### THE REQUEST
Copy out each line that includes the word "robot".
-- Start of GIVEN INFORMATION --
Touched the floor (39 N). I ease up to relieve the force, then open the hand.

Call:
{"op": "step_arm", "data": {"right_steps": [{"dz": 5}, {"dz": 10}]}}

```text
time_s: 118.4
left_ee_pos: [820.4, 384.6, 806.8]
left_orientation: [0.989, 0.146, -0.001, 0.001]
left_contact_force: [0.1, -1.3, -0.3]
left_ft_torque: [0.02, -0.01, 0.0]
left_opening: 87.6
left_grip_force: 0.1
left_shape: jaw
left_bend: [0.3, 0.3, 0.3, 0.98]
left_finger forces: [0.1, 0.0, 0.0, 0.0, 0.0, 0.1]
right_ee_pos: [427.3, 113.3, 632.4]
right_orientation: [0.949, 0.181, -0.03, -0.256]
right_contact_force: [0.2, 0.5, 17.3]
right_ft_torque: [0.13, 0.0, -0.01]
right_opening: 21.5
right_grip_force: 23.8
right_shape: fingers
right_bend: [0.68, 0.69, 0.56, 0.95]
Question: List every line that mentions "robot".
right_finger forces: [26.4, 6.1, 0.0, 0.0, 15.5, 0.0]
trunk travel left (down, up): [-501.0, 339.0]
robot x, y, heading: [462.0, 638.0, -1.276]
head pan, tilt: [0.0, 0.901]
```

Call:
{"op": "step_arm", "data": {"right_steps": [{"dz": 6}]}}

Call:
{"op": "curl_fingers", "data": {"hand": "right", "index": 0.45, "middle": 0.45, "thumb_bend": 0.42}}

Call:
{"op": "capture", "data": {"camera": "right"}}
-- End of GIVEN INFORMATION --
### EXPECTED ANSWER
Question: List every line that mentions "robot".
robot x, y, heading: [462.0, 638.0, -1.276]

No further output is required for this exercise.